The Strategy Engine adds rule-based automation on top of the keeper system. Institutions define strategies via the Strategy Canvas with:
  • Indicators — named variables evaluated each tick (e.g., morpho_apy, free_assets)
  • Rules — boolean logic trees (EXPR, AND, OR, NOT, VOTE) that determine when to act
  • Action config — what to do when rules trigger (deposit size, target hook, slippage limits)
  • Conviction config — how many consecutive ticks must pass before dispatching an intent
Strategies evaluate on configurable tick intervals and dispatch DeFiX intents to the OMS when conditions are met.

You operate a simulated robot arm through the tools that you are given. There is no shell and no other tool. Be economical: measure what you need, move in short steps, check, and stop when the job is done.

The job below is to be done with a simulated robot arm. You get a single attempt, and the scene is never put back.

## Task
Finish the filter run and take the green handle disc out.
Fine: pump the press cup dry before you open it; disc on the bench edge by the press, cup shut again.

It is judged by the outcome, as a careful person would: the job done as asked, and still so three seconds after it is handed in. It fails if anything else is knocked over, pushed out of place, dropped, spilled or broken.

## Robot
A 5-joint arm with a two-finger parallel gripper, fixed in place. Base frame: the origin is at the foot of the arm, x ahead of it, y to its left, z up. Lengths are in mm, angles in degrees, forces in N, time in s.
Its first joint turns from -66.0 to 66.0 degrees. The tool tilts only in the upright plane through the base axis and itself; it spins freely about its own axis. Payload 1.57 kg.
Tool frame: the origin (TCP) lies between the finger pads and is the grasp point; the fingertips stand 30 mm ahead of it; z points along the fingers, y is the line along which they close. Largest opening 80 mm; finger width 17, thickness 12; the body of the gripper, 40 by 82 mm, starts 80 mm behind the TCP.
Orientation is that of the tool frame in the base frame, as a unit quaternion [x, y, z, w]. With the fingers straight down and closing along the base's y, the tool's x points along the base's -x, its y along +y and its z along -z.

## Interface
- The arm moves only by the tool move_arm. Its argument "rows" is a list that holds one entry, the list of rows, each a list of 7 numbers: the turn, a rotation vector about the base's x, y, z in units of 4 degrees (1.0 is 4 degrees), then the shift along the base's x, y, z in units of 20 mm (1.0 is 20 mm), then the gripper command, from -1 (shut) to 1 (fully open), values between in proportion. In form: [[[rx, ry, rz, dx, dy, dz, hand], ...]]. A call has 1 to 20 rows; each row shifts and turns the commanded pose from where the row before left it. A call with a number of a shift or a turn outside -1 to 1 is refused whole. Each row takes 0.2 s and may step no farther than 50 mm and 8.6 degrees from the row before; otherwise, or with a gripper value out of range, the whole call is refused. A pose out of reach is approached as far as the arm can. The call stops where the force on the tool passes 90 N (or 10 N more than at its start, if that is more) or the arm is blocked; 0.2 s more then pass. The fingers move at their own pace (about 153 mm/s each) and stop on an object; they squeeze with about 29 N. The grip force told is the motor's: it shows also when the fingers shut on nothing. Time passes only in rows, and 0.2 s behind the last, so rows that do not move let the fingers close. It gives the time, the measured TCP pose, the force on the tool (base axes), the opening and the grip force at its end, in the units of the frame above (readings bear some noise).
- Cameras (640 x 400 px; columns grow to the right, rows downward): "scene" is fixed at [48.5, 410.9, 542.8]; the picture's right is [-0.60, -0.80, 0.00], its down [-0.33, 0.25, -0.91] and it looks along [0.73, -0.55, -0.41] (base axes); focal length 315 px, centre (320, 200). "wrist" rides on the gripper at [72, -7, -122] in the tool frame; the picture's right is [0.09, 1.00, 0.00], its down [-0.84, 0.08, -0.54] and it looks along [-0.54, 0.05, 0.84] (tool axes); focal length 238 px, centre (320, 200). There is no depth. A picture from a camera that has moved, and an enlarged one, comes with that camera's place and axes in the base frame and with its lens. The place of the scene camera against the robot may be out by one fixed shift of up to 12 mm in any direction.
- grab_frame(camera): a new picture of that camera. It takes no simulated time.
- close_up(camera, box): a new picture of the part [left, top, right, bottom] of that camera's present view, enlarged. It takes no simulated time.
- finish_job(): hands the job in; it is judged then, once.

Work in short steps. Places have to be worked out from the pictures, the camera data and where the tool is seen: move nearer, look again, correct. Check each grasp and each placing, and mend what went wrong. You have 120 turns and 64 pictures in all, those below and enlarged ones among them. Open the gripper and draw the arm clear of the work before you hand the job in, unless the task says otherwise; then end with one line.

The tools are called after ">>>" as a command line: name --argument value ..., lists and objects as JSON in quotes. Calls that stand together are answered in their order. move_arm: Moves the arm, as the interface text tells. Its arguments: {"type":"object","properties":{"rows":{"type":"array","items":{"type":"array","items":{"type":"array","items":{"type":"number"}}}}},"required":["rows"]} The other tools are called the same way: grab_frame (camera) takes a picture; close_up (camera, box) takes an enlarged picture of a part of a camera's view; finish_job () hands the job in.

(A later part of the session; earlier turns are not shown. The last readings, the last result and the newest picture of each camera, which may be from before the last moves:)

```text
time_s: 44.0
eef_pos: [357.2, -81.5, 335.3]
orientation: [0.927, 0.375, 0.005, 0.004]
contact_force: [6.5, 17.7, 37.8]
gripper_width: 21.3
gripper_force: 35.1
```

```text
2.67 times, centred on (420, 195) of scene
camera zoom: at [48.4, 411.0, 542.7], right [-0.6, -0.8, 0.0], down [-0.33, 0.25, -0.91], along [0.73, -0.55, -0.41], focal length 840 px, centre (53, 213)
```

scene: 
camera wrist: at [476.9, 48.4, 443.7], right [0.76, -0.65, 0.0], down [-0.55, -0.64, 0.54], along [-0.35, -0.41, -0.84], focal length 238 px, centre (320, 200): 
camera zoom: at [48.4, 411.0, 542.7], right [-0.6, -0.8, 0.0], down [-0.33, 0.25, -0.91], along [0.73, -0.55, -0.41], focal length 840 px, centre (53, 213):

DeFiX v0.1 Intent Protocol

DeFiX is the standardized intent interface between the Strategy Engine and the OMS (Order Management System). An intent represents a desired vault operation: 
Strategy triggers → Intent submitted to OMS → OMS validates merkle proof → OMS executes onchain
Intent lifecycle:
StatusDescription
ProcessingQueued or being executed
CompletedSuccessfully executed onchain
FailedExecution failed (error details attached)
CancelledCancelled before execution
The OMS handles nonce management, gas estimation, transaction broadcasting, and merkle proof validation. Failed intents include error messages and may be retried by the Strategy Engine depending on the failure type.

The Prepare Pattern

All onchain operations in SuperVaults follow a consistent two-phase flow:
  1. Prepare — Call a prepare-* endpoint on Erebor. It returns raw EVM calldata ({ to, data, value }).
  2. Sign — Pass the calldata to your wallet for signature and broadcast.
  3. Confirm (where applicable) — Notify Erebor of the transaction hash for indexing.
This pattern keeps private keys off the server. Erebor constructs the correct calldata; your wallet controls signing authority. Used for: vault creation, yield source management, user management, merkle root proposals, emergency pause/unpause.